Welcome to the Mayo Nephrology Collaborative Group (MNCG) web page. The MNCG is a consortium of nephrologists including Mayo Clinic Rochester, Jacksonville, and Scottsdale, and clinical and academic nephrologists located across the United States interested in developing and conducting prospective studies aimed at treating patients with renal parenchymal diseases. Established in 1988 by Dr. James V. Donadio Jr. and collaborators, the consortium has grown to now encompass 30 clinical centers and involves the participation of many physicians and coordinators who are seeing the vast majority of patients with parenchymal renal diseases early in the course of illness, at a time when promising new therapies may exert their greatest influence.

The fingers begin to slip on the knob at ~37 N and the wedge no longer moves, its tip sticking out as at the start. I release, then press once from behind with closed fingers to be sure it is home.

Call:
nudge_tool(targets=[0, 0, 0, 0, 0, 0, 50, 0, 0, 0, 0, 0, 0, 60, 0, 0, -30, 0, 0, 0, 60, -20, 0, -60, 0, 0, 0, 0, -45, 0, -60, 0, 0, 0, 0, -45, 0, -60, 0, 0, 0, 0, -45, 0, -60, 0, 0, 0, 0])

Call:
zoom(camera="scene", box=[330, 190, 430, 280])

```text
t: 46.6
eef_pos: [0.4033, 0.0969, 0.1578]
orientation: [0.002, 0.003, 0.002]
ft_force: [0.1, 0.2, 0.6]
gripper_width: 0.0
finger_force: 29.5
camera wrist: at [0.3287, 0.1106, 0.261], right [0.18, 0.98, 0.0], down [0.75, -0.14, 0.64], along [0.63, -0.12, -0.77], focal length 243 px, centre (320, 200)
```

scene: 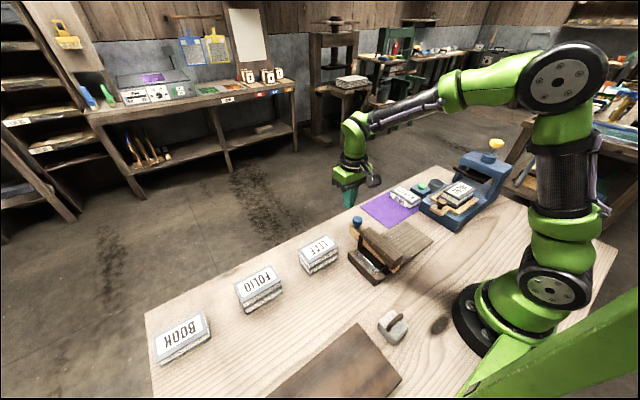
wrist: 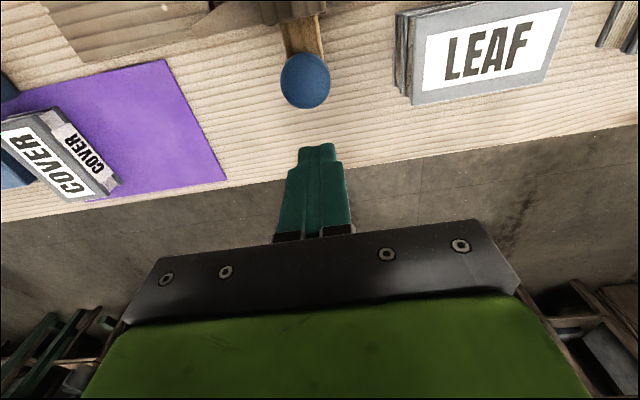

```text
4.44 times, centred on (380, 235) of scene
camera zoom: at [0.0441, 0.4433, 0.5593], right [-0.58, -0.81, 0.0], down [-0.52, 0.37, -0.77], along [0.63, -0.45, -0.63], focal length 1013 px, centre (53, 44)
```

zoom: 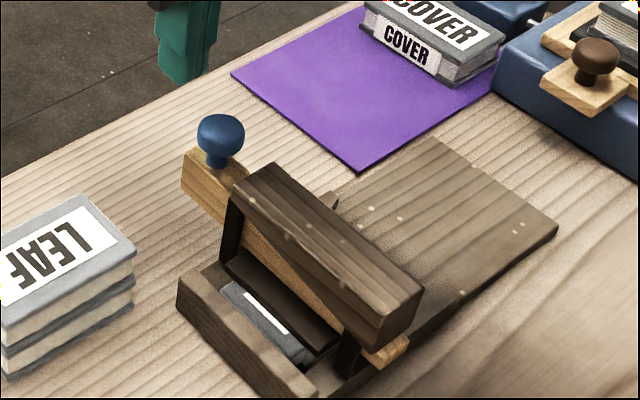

The members of the MNCG believe strongly that clinical research goes hand in hand with our roles as clinicians and educators, and that this research is crucial for developing new therapies for patients with renal parenchymal diseases. In addition, the work of the MNCG leads to the rapid diffusion of new discoveries because of the number of practices it affects. Both from the intra- and extramural point of view, the role of the clinical research conducted by the MNCG, has contributed to better patient care, and has served an educator to the nephrology community worldwide through its publications. Over the first 15 years, the focus of investigations has been on the clinico-pathologic and therapeutic aspects of IgA nephropathy, now recognized as the most common primary glomerulonephritis in the world.
Breakthroughs in treatment of the disease with omega-3 polyunsaturated fatty acids and mechanisms of actions of these agents on glomerular injury have drawn international recognition to our group. However, for most patients with renal parenchymal diseases, treatment remains unsatisfactory. Recent developments in biotechnology have resulted in the availability of a significant number of new and very promising agents that may be beneficial to renal patients. These medications have yet to be tested in this patient population.